_Required tasks_
1. Pull out the sentences of the reading text that run from "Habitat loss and" through "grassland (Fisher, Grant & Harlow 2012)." and give them unchanged.
2. Add the next paragraphs of the reading text.

_Dataset rows_

-*-

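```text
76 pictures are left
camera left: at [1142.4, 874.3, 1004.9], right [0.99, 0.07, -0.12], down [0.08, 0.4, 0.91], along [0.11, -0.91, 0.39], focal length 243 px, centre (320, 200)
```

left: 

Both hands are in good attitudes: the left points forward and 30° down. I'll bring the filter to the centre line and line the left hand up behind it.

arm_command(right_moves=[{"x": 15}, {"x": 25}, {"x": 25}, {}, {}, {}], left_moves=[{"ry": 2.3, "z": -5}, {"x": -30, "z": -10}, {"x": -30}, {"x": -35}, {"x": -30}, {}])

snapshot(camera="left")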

-*-

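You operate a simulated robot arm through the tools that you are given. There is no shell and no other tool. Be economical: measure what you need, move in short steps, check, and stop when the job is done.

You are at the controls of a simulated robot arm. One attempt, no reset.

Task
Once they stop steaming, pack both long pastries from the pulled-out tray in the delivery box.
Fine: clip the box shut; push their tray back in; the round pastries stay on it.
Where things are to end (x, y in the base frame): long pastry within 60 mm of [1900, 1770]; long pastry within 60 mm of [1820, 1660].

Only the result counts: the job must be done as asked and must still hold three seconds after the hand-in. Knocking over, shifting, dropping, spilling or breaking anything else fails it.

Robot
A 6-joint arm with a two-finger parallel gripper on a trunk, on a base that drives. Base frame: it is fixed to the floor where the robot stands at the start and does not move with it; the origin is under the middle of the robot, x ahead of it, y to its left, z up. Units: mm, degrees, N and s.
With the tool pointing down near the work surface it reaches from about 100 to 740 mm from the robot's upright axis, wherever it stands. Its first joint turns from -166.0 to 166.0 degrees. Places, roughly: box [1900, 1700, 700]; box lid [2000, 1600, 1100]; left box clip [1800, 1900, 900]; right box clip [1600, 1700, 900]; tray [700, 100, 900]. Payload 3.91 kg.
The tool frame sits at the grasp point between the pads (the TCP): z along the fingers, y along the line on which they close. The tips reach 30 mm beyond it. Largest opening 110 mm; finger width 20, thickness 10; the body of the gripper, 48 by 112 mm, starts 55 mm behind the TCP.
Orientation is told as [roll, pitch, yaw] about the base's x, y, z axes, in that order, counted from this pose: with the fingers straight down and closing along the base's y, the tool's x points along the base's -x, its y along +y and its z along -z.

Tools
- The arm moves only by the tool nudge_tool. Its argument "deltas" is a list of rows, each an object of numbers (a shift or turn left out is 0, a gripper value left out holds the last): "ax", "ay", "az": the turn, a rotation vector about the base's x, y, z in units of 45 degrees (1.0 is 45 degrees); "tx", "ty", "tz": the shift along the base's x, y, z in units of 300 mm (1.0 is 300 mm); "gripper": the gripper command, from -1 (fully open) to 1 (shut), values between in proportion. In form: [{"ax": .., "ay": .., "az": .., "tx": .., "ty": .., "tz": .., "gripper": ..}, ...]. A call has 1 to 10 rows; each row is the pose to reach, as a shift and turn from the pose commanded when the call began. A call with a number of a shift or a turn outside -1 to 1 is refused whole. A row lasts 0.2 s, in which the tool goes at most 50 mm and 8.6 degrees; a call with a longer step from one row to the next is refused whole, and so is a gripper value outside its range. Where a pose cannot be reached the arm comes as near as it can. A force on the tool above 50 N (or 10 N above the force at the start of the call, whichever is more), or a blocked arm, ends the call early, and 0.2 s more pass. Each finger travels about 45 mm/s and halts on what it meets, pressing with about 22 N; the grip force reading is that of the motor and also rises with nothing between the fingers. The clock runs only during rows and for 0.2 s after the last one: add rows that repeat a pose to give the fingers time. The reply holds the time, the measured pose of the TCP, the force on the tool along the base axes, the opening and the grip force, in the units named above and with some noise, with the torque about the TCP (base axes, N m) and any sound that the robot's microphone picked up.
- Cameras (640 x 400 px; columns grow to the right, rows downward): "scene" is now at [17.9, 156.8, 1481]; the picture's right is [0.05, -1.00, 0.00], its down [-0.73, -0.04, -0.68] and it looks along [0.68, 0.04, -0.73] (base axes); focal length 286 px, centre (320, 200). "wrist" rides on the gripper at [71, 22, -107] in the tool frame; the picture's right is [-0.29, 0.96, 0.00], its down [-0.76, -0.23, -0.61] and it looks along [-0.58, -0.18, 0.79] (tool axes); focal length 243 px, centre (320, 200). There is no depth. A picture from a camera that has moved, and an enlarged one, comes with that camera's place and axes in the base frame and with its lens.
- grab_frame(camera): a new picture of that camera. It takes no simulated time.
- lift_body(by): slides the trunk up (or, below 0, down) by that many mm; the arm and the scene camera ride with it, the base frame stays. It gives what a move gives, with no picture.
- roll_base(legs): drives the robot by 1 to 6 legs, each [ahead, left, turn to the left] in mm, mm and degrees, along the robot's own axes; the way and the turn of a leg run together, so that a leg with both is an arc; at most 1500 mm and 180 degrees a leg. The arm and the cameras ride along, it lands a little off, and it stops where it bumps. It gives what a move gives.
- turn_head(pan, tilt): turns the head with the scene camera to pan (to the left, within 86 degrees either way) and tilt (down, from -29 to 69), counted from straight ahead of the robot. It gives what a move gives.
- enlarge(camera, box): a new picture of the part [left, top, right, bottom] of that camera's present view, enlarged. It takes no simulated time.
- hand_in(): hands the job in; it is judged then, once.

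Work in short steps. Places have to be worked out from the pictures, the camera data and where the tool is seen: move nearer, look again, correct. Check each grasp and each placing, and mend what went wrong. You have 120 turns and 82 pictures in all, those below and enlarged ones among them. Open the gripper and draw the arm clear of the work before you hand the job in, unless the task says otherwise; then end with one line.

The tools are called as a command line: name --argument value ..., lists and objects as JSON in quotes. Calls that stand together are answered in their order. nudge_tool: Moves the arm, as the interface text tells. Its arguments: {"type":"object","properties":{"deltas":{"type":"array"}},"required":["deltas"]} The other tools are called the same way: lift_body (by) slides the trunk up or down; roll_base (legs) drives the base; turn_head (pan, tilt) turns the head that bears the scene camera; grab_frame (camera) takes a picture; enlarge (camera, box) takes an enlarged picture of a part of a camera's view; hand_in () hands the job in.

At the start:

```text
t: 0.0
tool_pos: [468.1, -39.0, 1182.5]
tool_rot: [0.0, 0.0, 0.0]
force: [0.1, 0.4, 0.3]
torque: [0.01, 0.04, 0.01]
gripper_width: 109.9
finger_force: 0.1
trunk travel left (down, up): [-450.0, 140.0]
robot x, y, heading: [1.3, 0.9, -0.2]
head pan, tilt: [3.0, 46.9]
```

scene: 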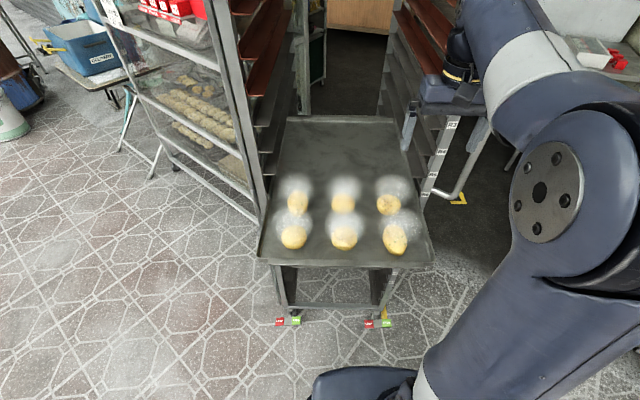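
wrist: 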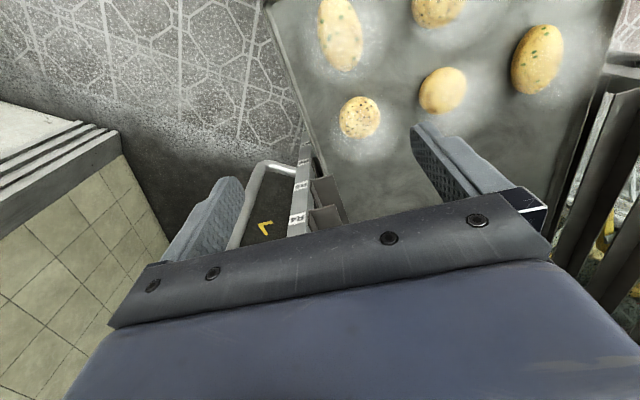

-*-

_Reading text_
The Fijian banded iguana (Brachylophus bulabula) is classed as Endangered according to the IUCN. Prior to genetic analysis all the banded iguanas were considered to belong to a single species however the Lau banded Iguana (Brachylophus fasciatus) is now recognized as distinct from the Fijian banded Iguana (Keogh et al. 2008, in Fisher, Grant & Harlow 2012). Most previous references to iguanas in central Fiji are now attributed to B. bulabula. Little is known of the dietary requirements for this herbivorous lizard. They are sometimes found in marginal habitats of non-native plants, native hibiscus and degraded forest around resorts and ocean margins (Fisher, Grant & Harlow 2012). The highest densities of this iguana are found on Makodroga in relatively low dry forest but this is not typical habitat for the Fijian banded iguana (Fisher, Grant & Harlow 2012)
Fijian banded iguanas are found primarily on wet islands with wetter forests containing preferred plant species and are found in the central parts of Fiji including on Viti Levu in extremely remote central forest areas (Fisher, Grant & Harlow 2012). Banded iguanas are thought to persist only on several large islands in the south central area (for example Kadavu, Ovalau, and Gau) and only two islands north of Vanua Levu (Mali and Cikobia) (Fisher, Grant & Harlow 2012). Fijian banded iguanas have declined by 50% in the last few decades, are rare over their presumed range and have faced local extinctions on several islands (Fisher, Grant & Harlow 2012).
Habitat loss and introduced predators are the key factors influencing Fijian banded iguana survival. Habitat degradation in the form of urban and village development, plantation agriculture, logging and mining is an ever present threat to the Fijian banded iguana (Fisher, Grant & Harlow 2012). Exotic herbivores also take their toll on the natural habitat of the banded iguana. Domestic goats (Capra aegagrus) browse plants most palatable to iguanas (Fisher, Grant & Harlow 2012). Associated fires used to round up goats contributes to the transition from native forest to grassland (Fisher, Grant & Harlow 2012).
Introduced predators such as mongooses may be the reason for the low numbers of banded iguana on Fiji’s two largest islands (Viti Levu and Vanua Levu) (Bustard 1970; Gorman 1975, in Morely 2004). The predatory small Asian mongoose (a href=http://www.issg.org/database/species/ecology.asp?si=86&fr=1&sts=&lang=EN>Herpestes auropunctatus) has also been linked to island expatriations of the iguana. Two examples of recent extirpations are on Beqa and Druadrua where the small Asian mongoose had been introduced within the last 40 years (Fisher, Grant & Harlow 2012). Prior to this iguanas were common according to the local inhabitants (R. Fisher unpub. data, in Fisher, Grant & Harlow 2012). In addition the spread of the Indian brown mongoose (Herpestes fuscus) on Viti Levu is concerning as it is believed to be better adapted to invade remnant primary forest compared with the small Asian mongoose (Fisher, Grant & Harlow 2012).

-*-

_The results_
1.
Habitat loss and introduced predators are the key factors influencing Fijian banded iguana survival. Habitat degradation in the form of urban and village development, plantation agriculture, logging and mining is an ever present threat to the Fijian banded iguana (Fisher, Grant & Harlow 2012). Exotic herbivores also take their toll on the natural habitat of the banded iguana. Domestic goats (Capra aegagrus) browse plants most palatable to iguanas (Fisher, Grant & Harlow 2012). Associated fires used to round up goats contributes to the transition from native forest to grassland (Fisher, Grant & Harlow 2012).

2.
Other predators of significance to the Fijian banded iguana include rats such as the black rat (Rattus rattus) and the Pacific rat (Rattus exulans) and cats (Felis catus). Makogai and Makodroga likely represent the largest remaining populations for the Fijian banded iguana (approximately 6 000 individuals exist on these two islands) however while the islands are mongoose-free Pacific rats are present on both islands and cats are present on Makogai (Fisher, Grant & Harlow 2012). The spread of mongooses to these refuges is a possibility and would be a great threat to iguana population stability.
The deliberate or accidental movement of the American iguana (Iguana iguana) is a possibility and it is therefore pertinent to talk about the work which has been done on the American Iguana in Fiji. Awareness campaigns (initiated by the American Iguana Eradication Task Force and the Critical Ecosystems Partnership Fund) were carried out in the region in 2010. An American Iguana Eradication Workshop was also held that year which covered biosecurity measures, inclusion of billboards at landing docks and formation of an iguana eradication team (CI 2013). An eradication strategy also formulated that year evaluated iguana capture methods and concluded that the best chance of success would be through implementing a community-based approach involving the removal of gravid and hatchling iguanas from nesting sites across three to five years (CI 2013). Telemetry studies and other research based on American iguana establishment, dispersal, habitat/food selection, population estimates and control was also conducted to remedy the paucity of information available for this invasive iguana. Further information on this research is available by referring to Status Report: The American iguana (Iguana iguana) in Fiji- May-August 2011.